*Data section*:
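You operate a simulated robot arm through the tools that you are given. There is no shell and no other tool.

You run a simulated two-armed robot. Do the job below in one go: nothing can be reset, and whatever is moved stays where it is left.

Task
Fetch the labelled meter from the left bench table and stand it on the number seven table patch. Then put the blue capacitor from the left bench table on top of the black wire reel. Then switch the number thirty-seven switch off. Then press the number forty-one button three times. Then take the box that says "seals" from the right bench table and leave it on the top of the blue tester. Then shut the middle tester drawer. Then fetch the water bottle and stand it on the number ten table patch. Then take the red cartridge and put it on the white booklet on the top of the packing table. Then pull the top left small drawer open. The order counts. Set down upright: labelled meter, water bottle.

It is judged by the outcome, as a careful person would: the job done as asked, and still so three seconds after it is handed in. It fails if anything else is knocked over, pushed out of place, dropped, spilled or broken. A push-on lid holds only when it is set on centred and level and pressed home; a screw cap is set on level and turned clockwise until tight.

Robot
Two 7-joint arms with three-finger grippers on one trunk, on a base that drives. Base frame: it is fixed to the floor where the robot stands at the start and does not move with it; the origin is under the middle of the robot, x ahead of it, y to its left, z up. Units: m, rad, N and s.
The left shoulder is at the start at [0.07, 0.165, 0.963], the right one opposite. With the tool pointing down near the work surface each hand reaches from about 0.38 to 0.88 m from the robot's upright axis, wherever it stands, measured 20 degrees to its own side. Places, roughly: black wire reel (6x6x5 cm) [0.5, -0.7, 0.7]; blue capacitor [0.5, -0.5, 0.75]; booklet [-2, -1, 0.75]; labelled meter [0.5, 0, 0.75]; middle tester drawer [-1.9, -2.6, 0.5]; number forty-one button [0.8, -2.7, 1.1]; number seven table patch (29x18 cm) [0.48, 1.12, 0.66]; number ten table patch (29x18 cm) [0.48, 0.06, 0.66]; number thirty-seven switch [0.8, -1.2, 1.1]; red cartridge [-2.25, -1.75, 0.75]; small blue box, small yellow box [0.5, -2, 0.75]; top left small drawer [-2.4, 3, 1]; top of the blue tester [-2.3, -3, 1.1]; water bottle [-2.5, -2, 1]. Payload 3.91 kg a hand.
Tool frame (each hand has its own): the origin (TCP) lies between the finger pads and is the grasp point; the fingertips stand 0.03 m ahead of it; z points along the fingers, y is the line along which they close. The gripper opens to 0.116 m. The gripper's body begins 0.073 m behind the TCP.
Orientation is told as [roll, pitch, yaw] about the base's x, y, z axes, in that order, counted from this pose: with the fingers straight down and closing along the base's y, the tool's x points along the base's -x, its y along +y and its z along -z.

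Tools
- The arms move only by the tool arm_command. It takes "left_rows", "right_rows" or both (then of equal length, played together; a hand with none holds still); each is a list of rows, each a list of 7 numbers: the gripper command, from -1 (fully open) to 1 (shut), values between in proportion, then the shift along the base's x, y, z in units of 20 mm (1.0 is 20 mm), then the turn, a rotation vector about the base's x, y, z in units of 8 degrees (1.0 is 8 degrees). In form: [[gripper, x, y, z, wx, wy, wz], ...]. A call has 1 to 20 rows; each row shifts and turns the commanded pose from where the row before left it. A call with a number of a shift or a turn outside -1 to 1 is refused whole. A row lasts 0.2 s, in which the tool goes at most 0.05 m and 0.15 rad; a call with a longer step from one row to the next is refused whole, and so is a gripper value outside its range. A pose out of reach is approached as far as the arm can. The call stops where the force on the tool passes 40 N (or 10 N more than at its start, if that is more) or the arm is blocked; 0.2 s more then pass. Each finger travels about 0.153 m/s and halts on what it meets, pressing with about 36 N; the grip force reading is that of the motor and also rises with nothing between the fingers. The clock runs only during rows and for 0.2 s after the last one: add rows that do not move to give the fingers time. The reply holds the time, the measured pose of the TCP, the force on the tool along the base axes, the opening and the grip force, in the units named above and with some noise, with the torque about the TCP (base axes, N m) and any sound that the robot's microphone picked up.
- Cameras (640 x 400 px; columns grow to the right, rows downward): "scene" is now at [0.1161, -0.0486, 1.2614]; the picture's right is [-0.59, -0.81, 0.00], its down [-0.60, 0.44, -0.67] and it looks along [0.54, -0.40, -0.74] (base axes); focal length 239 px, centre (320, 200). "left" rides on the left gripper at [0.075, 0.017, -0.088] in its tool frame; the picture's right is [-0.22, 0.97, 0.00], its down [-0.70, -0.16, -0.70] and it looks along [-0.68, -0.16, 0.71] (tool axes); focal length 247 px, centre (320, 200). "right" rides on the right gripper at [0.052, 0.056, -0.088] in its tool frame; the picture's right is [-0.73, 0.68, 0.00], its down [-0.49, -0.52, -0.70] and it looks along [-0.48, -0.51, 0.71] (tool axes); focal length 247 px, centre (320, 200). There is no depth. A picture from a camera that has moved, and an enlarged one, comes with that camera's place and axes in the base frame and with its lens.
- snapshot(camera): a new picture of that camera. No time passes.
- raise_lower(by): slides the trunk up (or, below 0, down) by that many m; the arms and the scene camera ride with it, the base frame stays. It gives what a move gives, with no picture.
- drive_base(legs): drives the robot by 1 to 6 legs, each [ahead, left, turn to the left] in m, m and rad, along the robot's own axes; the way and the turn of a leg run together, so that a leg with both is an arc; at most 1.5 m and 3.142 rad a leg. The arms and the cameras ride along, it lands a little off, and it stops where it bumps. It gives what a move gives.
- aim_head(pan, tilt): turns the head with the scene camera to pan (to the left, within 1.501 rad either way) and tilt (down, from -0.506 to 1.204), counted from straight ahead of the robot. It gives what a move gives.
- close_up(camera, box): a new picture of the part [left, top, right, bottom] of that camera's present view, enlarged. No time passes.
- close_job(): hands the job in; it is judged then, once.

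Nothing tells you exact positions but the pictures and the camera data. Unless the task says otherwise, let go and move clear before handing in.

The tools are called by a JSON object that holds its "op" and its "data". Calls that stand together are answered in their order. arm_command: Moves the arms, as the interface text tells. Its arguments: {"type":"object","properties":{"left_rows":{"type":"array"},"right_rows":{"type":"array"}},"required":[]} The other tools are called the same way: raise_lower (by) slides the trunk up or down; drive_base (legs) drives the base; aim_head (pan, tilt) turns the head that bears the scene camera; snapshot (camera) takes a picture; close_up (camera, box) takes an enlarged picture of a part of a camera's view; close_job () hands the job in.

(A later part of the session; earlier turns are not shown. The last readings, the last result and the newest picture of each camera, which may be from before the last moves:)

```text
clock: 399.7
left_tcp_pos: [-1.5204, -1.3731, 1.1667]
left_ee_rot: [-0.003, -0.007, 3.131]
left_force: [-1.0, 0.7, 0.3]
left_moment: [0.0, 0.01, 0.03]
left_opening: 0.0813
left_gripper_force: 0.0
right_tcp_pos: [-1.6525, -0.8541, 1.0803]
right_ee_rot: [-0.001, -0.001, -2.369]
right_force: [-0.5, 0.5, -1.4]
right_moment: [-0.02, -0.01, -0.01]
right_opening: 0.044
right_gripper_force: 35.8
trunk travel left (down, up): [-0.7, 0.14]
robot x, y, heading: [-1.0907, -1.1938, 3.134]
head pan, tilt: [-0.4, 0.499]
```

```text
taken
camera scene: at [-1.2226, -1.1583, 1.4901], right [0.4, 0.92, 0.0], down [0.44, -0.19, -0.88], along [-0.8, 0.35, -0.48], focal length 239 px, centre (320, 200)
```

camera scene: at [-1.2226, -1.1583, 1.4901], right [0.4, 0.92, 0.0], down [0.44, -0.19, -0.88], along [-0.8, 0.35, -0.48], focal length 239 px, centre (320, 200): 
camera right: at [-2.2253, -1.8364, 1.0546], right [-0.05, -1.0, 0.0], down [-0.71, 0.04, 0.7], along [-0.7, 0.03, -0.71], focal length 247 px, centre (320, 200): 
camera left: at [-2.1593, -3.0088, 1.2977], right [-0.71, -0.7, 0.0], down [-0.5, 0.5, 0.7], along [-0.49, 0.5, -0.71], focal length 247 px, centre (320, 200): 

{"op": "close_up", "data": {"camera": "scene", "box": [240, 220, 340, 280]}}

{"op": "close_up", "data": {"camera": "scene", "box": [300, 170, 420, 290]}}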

*Extracted text*:
For a Contract where the initial Contract Rent was based upon a loan term shorter than 15 years, the Contract must provide for reduction of the Contract Rent effective with the rent for the month following the end of the term of the rehabilitation loan. The amount of the reduction will be the monthly cost of amortization of the rehabilitation loan. This reduction should result in a new Contract Rent equal to the base rent established pursuant to § 882.408(c) plus all subsequent adjustments.

§ 882.410 - Rent adjustments.

(a) Annual and special adjustments. Contract Rents will be adjusted as provided in paragraphs (a) (1) and (2) of this section upon submittal to the PHA by the Owner of a revised schedule of Contract Rents, provided that the unit is in decent, safe, and sanitary condition and that the Owner is otherwise in compliance with the terms of the Lease and Contract. Subject to the foregoing, adjustments of Contract Rents will be as follows:

(1) The Annual Adjustment Factors which are published annually by HUD (see Schedule C, 24 CFR part 888) will be utilized. On or after each annual anniversary date of the Contract, the Contract Rents may be adjusted in accordance with HUD procedures, effective for the month following the submittal by the Owner of a revised schedule of Contract Rents. The changes in rent as a result of the adjustment cannot exceed the amount established by multiplying the Annual Adjustment Factor by the base rents. However, if the amounts borrowed to finance the rehabilitation costs or to finance purchase of the property are subject to a variable rate or are otherwise renegotiable, Contract Rents may be adjusted in accordance with other procedures as prescribed by HUD, and specified in the Contract, provided that the adjusted Contract Rents cannot exceed the rents established by multiplying the Annual Adjustment Factor by the Contract Rents. Adjusted Contract Rents must then be examined in accordance with paragraph (b) of this section and may be adjusted accordingly. Contract Rents may be adjusted upward or downward, as may be appropriate.

(2) Special Adjustments. (i) A special adjustment, to the extent determined by HUD to reflect increases in the actual and necessary expenses of owning and maintaining the unit which have resulted from substantial general increases in real property taxes, assessments, utility rates and utilities not covered by regulated rates, may be recommended by the PHA for approval by HUD. Subject to appropriations, a special adjustment may also be recommended by the PHA for approval by HUD when HUD determines that a project is located in a community where drug-related criminal activity is generally prevalent, and not specific to a particular project, and the project's operating, maintenance, and capital repair expenses have substantially increased primarily as a result of the prevalence of such drug-related activity. HUD may, on a project-by-project basis, provide adjustments to the maximum monthly rents, to a level no greater than 120 percent of the current gross rents for each unit size under a Housing Assistance Payments Contract, to cover the costs of maintenance, security, capital repairs and reserves required for the Owner to carry out a strategy acceptable to HUD for addressing the problem of drug-related criminal activity. Prior to approval of a special adjustment to cover the cost of physical improvements, HUD will perform an environmental review to the extent required by HUD's environmental regulations at 24 CFR part 50, including the applicable related authorities at 24 CFR 50.4.

(ii) The aforementioned special rent adjustments will only be approved if and to the extent the Owner clearly demonstrates that these general increases have caused increases in the owners operating costs which are not adequately compensated for by annual adjustments.

*Goals*:
1. Copy exactly the lines from the line with "You run a simulated" up to and including the line with "Fetch the labelled", and no other lines.
2. Carry the extracted text on from its last sentence.

*Outputs by task*:
1.
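You run a simulated two-armed robot. Do the job below in one go: nothing can be reset, and whatever is moved stays where it is left.

Task
Fetch the labelled meter from the left bench table and stand it on the number seven table patch. Then put the blue capacitor from the left bench table on top of the black wire reel. Then switch the number thirty-seven switch off. Then press the number forty-one button three times. Then take the box that says "seals" from the right bench table and leave it on the top of the blue tester. Then shut the middle tester drawer. Then fetch the water bottle and stand it on the number ten table patch. Then take the red cartridge and put it on the white booklet on the top of the packing table. Then pull the top left small drawer open. The order counts. Set down upright: labelled meter, water bottle.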

2.
(iii) The Owner must submit financial information to the PHA which clearly supports the increase. For Contracts of more than twenty units, the Owner must submit audited financial information.

(b) Overall limitation. Notwithstanding any other provisions of this part, adjustments as provided in this section must not result in material differences between the rents charged for assisted and comparable unassisted units, as determined by the PHA (and approved by HUD in the case of adjustments under paragraph (a)(2) of this section). However, unless the rents have been adjusted in accordance with § 882.409, this limitation should not be construed to prohibit differences in rents between assisted and comparable unassisted units to the extent that differences existed with respect to the initial Contract Rents.

(Approved by the Office of Management and Budget under OMB approval number 2577-0196) [47 FR 34379, Aug. 9, 1982, as amended at 59 FR 47773, Sept. 16, 1994]
§ 882.411 - Payments for vacancies.

(a) Vacancies from execution of Contract to initial occupancy. If a Contract unit which has been rehabilitated in accordance with this Program is not leased within 15 days of the effective date of the Contract, the Owner will be entitled to housing assistance payments in the amount of 80 percent of the Contract Rent for the unit for a vacancy period not exceeding 60 days from the effective date of the Contract, provided that the Owner (1) has complied with §§ 882.506(d) and 882.508(c); (2) has taken and continues to take all feasible actions to fill the vacancy; and (3) has not rejected any eligible applicant except for good cause acceptable to the PHA.

(b) Vacancies after initial occupancy. (1) If an Eligible Family vacates its unit (other than as a result of action by the Owner which is in violation of the Lease or the Contract or any applicable law), the Owner may receive the housing assistance payments due under the Contract for so much of the month in which the Family vacates the unit as the unit remains vacant. Should the unit continue to remain vacant, the Owner may receive from the PHA a housing assistance payment in the amount of 80 percent of the Contract Rent for a vacancy period not exceeding an additional month. However, if the Owner collects any of the Family's share of the rent for this period, the payment must be reduced to an amount which, when added to the Family's payment, does not exceed 80 percent of the Contract Rent. Any such excess must be reimbursed by the Owner to the PHA. The Owner will not be entitled to any payment under this paragraph (b)(1) of this section unless the Owner:

(i) Immediately upon learning of the vacancy, has notified the PHA of the vacancy or prospective vacancy, and

(ii) has taken and continues to take all feasible actions specified in paragraphs (a) (2) and (3) of this section.

(2) If the Owner evicts an Eligible Family, the Owner will not be entitled to any payment under paragraph (b)(1) of this section unless the PHA determines that the Owner complied with all requirements of the Contract.

(c) Prohibition of double compensation for vacancies. The Owner will not be entitled to housing assistance payments with respect to vacant units under this section if the Owner is entitled to payments from other sources (for example, payments for losses of rental income incurred for holding units vacant for relocatees pursuant to Title I of the HCD Act of 1974 or payments for unpaid rent under § 882.414 (Security and Utility Deposits)).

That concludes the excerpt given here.